GIVEN TASK ▸ Scan the data beneath this task and copy each line that includes "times".

RECORDS SHOWN ▸
(begin)
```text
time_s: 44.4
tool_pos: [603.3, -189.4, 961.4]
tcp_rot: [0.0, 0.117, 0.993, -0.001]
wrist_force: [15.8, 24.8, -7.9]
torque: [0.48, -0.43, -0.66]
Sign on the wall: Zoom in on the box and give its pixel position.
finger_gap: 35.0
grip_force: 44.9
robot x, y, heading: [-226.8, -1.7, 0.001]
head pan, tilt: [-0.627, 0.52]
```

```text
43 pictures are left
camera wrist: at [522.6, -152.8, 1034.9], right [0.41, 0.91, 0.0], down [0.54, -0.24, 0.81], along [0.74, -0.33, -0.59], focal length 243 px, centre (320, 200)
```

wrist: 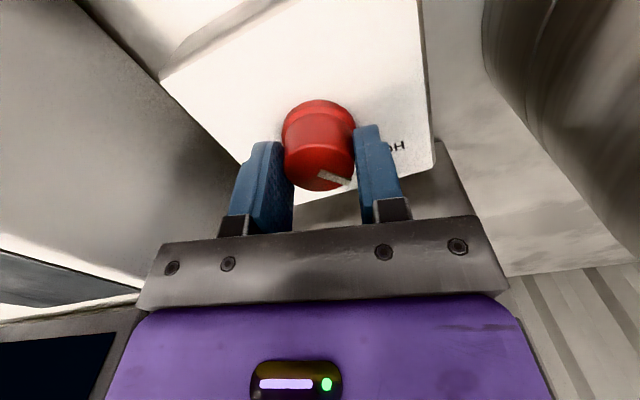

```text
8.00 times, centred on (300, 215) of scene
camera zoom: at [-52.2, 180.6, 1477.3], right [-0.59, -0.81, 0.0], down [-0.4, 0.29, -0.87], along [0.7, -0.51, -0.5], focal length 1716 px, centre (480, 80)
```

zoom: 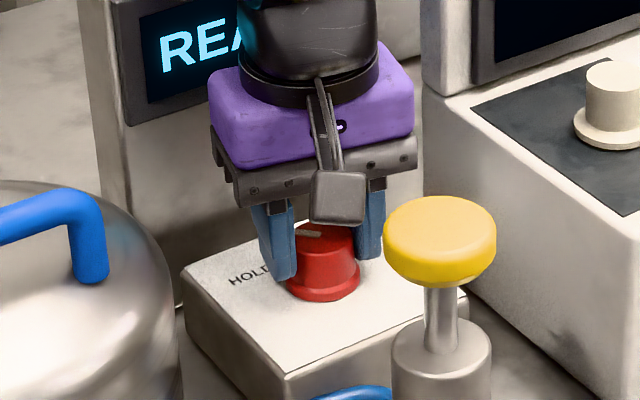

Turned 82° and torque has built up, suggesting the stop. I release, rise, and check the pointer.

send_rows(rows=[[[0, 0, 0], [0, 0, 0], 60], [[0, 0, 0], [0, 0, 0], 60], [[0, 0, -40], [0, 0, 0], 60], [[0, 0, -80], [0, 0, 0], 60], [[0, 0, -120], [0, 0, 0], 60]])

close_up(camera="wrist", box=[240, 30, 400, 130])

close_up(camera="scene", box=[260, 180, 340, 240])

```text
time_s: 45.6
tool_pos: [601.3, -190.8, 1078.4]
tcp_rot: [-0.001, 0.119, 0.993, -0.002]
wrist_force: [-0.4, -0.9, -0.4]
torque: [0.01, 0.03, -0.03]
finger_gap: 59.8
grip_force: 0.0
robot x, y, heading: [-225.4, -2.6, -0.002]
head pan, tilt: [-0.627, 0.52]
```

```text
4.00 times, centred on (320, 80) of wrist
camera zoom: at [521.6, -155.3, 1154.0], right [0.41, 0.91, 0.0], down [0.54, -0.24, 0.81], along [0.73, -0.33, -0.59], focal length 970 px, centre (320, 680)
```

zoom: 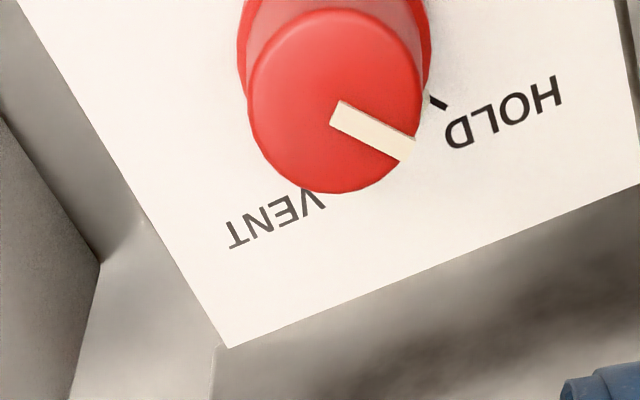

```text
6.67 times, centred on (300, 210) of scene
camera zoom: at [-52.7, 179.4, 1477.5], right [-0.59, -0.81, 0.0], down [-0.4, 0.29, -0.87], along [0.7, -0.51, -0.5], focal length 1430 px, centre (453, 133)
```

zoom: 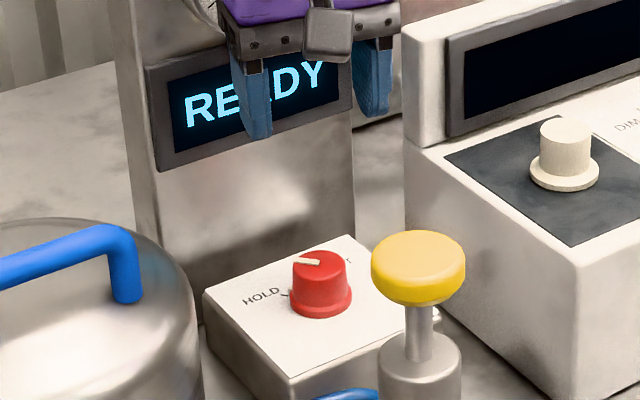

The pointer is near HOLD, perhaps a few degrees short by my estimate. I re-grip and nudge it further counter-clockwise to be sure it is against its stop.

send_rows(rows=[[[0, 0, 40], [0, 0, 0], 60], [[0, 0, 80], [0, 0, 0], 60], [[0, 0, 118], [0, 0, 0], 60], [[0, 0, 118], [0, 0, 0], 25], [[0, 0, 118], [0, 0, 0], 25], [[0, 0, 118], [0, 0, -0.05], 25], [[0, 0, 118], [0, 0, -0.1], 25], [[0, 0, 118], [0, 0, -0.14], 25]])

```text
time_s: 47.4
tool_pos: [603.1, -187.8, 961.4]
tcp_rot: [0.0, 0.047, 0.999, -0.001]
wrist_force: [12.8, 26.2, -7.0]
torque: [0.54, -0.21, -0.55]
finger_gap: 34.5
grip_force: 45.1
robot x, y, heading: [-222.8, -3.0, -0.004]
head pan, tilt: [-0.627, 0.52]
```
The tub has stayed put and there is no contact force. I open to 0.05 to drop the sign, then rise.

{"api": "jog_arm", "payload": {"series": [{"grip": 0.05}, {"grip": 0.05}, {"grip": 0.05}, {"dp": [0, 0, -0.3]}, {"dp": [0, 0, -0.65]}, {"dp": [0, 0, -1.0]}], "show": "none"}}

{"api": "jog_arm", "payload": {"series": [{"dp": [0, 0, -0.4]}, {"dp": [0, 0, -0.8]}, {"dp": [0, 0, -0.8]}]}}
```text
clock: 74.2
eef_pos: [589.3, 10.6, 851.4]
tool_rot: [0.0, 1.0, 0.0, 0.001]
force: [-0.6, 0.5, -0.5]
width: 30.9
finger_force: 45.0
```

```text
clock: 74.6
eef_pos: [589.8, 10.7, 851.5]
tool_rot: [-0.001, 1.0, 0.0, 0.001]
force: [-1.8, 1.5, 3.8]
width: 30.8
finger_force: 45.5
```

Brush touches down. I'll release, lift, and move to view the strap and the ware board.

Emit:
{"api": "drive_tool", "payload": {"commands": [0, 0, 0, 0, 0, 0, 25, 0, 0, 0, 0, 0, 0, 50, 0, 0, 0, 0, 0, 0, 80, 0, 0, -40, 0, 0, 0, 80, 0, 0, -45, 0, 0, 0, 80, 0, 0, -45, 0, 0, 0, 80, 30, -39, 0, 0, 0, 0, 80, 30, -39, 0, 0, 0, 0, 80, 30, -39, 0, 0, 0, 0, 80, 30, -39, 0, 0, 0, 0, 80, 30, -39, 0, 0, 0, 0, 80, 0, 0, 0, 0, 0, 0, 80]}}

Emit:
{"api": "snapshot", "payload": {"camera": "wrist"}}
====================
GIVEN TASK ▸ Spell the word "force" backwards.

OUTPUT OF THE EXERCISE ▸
(end)
OUTPUT OF THE EXERCISE ▸
8.00 times, centred on (300, 215) of scene
4.00 times, centred on (320, 80) of wrist
6.67 times, centred on (300, 210) of scene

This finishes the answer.